At first glance, stocking a food bank appears straightforward, though not easy. Use food and money donations to assist hungry people.
But in a radical shift, the Oregon Food Bank (OFB) is upending ideas of how hunger-focused services work. In a new 10-year strategic vision, the organization will take on hunger as “a community-wide symptom of exclusion.” With Oregon’s food insecure population of more than half a million, OFB thinks the way forward is to invite people in, preserve their dignity and increase their choices.
Katie Pearmine, OFB’s sourcing manager, is moving this work forward by making fresh produce the centerpiece of the organization’s programs. Produce is the most culturally versatile food option for the diverse population OFB serves.
“It’s amazing to see the impact of all of the decision points,” said Pearmine. “We’re making food sourcing choices so people of any background or culture or generation can access 15 million pounds of fresh produce each year.”
Feeding the Northwest, a food sourcing partnership with Washington and Idaho, guarantees OFB can stock five to eight produce items every week, year-round. Pearmine acknowledges the region’s benefit of growing several storage crops — onions, apples, etc. — to make this happen. A stable supply ensures that 30 percent of the food in all of OFB’s programs is fresh produce. “Within our foodshed, produce is just the absolute best use of our resources,” she said.
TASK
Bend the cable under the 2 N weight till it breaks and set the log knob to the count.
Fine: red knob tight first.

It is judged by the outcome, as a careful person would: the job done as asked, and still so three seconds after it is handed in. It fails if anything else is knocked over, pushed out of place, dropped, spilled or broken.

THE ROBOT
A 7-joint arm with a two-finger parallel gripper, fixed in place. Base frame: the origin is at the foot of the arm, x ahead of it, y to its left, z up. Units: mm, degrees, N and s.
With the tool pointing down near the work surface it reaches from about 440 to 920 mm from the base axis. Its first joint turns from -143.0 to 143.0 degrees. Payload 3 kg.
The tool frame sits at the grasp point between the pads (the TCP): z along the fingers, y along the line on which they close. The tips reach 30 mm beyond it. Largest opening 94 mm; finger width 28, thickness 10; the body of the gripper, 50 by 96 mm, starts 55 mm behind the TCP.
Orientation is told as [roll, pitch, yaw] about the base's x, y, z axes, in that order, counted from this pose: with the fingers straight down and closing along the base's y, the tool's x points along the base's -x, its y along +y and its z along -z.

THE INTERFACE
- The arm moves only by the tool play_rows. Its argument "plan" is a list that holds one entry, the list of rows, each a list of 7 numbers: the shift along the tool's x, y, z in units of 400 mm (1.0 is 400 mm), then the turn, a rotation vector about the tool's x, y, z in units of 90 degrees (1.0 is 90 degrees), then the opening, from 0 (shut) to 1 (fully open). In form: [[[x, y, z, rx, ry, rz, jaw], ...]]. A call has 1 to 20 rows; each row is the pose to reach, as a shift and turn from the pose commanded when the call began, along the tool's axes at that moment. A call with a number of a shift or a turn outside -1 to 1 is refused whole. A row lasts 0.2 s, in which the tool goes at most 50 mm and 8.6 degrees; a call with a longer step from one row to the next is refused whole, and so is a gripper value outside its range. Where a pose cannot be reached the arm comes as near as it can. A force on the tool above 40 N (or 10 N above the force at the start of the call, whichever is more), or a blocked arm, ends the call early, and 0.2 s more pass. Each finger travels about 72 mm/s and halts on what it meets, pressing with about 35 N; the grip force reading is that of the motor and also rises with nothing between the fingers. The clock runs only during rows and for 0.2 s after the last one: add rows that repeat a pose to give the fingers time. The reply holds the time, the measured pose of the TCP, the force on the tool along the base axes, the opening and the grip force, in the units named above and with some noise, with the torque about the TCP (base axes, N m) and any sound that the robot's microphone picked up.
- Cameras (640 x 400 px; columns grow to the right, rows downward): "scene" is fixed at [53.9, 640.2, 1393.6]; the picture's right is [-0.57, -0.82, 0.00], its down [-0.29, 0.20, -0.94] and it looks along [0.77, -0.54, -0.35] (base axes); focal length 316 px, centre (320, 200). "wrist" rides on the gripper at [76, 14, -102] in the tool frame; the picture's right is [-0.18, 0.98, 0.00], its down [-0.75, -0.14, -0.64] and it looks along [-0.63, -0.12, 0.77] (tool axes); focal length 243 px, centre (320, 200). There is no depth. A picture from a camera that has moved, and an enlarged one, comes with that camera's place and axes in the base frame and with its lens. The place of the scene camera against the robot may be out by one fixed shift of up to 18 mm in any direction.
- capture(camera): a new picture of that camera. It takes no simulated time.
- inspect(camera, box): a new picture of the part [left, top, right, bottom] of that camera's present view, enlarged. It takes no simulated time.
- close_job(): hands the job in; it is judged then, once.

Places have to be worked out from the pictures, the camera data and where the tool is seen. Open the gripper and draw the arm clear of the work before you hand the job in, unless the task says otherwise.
Pearmine doesn’t deny that the food bank system still depends on free donations of excess food. But that doesn’t mean the organization should not see itself as much a public health entity as a social service organization.
“We’ve shifted from a mindset of ‘move whatever food is available to you’ to working through a health policy,” she said. She explains that if offered a truckload of canned tomatoes versus spaghetti sauce, tomatoes are the best choice because they’re a flexible ingredient.
OFB’s commitment to accessibility and health is not without question. Who, after all, is to say what people should or should not eat?
“We have to make choices about how we spend our resources and mobilize our capacity,” said Pearmine. “We’re food banking 2.0 in this new vision where perishable food and produce lead the way, and it’s actually what’s missing in most of the communities seeking assistance.”
For Pearmine and OFB, sourcing food strategically is not about gaming a hunger assistance system that depends on excess. It’s about putting the people they serve at the center of every choice they’re making.
“Our communities are having such a hard time because all of our systems are supporting food access, not community access,” said Pearmine. “So long as there is a hunger need, the focus must be on a holistic view of accessibility.”